**Quoted text**
+---+
Regeling vervallen per 09-10-2014

Wijziging Subsidieverordening particuliere woningverbetering 2000

Geldend van 09-10-2014 t/m 08-10-2014 met terugwerkende kracht vanaf 01-01-2013

Intitulé

Wijziging Subsidieverordening particuliere woningverbetering 2000

De Raad van de gemeente Rotterdam,

gelezen het voorstel van burgemeester en wethouders van 8 juli 2014 (raadsvoorstel nr. BS14/00415); raadsstuk 14BB3854;

gelet op de bepalingen van de Gemeentewet en de Algemene wet bestuursrecht;

overwegende, dat per 1 januari 2013 strenge eisen gesteld worden aan het financieren van renovaties van particuliere woningen die onderstaande aanpassing van de regels voor gesubsidieerde woningverbetering nodig maken;

besluit:

De Subsidieverordening particuliere woningverbetering 2000 te wijzigen.
+---+
**Source excerpt**
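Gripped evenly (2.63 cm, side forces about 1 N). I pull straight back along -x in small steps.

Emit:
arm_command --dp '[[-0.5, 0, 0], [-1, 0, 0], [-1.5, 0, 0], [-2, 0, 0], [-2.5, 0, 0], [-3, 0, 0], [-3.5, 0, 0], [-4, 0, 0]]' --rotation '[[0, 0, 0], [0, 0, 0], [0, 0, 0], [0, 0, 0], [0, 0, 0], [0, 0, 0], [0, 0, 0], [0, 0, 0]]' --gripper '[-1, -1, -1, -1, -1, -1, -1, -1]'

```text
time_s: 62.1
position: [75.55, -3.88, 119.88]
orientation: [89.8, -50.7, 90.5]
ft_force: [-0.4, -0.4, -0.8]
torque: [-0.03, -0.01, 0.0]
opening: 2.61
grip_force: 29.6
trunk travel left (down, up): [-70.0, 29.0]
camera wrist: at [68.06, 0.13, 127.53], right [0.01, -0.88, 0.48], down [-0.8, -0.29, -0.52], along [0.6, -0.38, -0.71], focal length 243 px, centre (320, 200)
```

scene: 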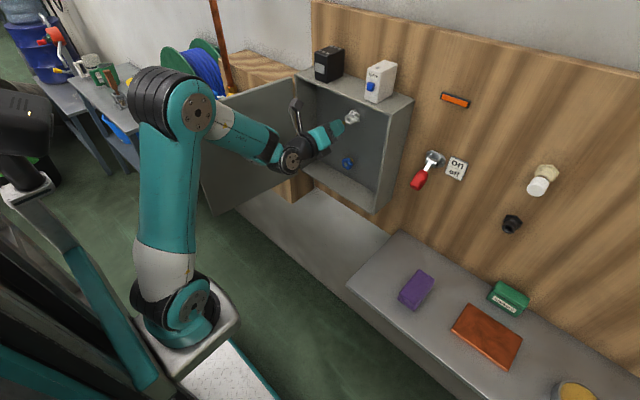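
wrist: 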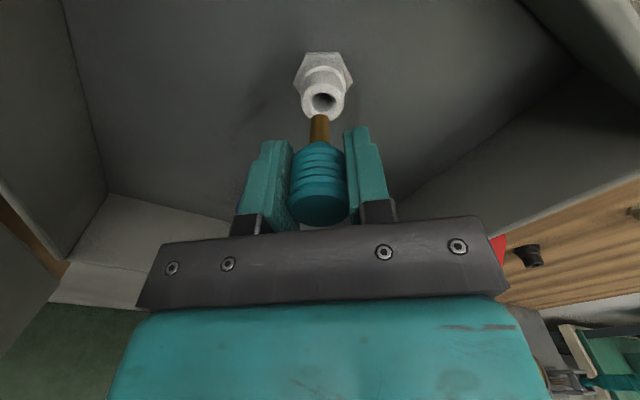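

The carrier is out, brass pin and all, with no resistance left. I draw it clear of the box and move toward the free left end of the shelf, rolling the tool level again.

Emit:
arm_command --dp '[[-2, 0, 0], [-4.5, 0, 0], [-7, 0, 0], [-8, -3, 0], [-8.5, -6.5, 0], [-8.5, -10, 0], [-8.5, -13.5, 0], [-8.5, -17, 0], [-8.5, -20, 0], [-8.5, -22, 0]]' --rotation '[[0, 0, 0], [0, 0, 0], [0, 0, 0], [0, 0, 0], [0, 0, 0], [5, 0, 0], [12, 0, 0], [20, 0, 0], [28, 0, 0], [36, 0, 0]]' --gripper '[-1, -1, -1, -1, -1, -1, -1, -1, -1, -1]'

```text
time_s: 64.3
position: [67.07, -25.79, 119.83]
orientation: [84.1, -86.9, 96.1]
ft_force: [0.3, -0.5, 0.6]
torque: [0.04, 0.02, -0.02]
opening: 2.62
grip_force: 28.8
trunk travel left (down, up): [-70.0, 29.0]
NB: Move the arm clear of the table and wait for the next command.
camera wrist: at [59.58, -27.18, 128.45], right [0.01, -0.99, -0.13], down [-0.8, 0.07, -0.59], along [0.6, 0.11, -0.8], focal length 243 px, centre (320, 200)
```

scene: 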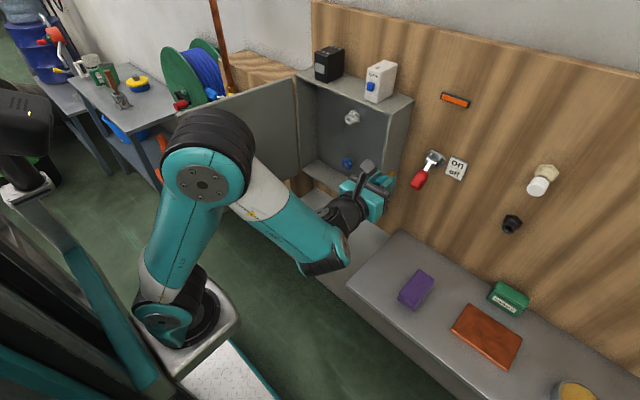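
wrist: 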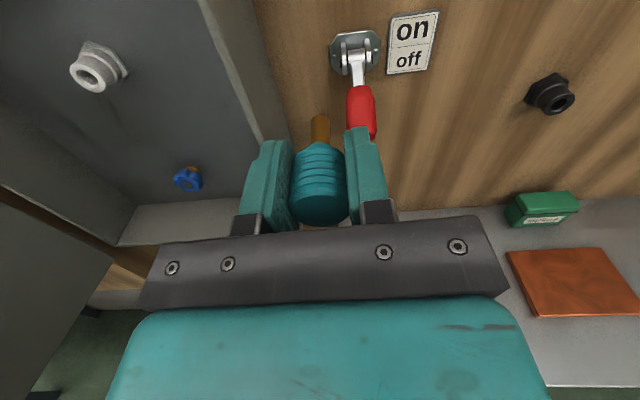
+---+
**Parts of the exercise**
- A) Quote the quoted text word for word, starting at "gelet op de" and ending with "2000 te wijzigen.".
- B) Carry the quoted text on from its last sentence.

**Exercise answers**
- A)
gelet op de bepalingen van de Gemeentewet en de Algemene wet bestuursrecht;

overwegende, dat per 1 januari 2013 strenge eisen gesteld worden aan het financieren van renovaties van particuliere woningen die onderstaande aanpassing van de regels voor gesubsidieerde woningverbetering nodig maken;

besluit:

De Subsidieverordening particuliere woningverbetering 2000 te wijzigen.

- B)
Artikel I

A

Aan artikel 2.1.4 wordt een zesde lid toegevoegd luidend:

6.Burgemeester en wethouders kunnen een aanwijzing als bedoeld in het eerste lid eerder dan aan het einde van het in het derde lid bedoelde tijdvak beëindigen indien met betrekking tot het bezit van eenzelfde eigenaar dan wel onderneming naar Europees recht de de-minimis grens als bedoeld in de Europese de-minimis verordening d.d. 15 december 2006

Nr. 1998/2006 is bereikt dan wel dreigt te worden overschreden.

B

Artikel 2.2.5 komt te luiden:

Artikel 2.2.5

  • 1.

    De subsidie op grond van deze paragraaf wordt ten laste gebracht van het bij de aanwijzing genoemde subsidieplafond als bedoeld in artikel 2.1.4 tweede lid en verleend als bijdrage ineens.

  • 2.

    De subsidie ineens bedraagt 55% van de door burgemeester en wethouders goedgekeurde kosten van de voorzieningen met een maximum van € 17.600,- (bij maximale stichtingskosten van € 32.000,-).

  • 3.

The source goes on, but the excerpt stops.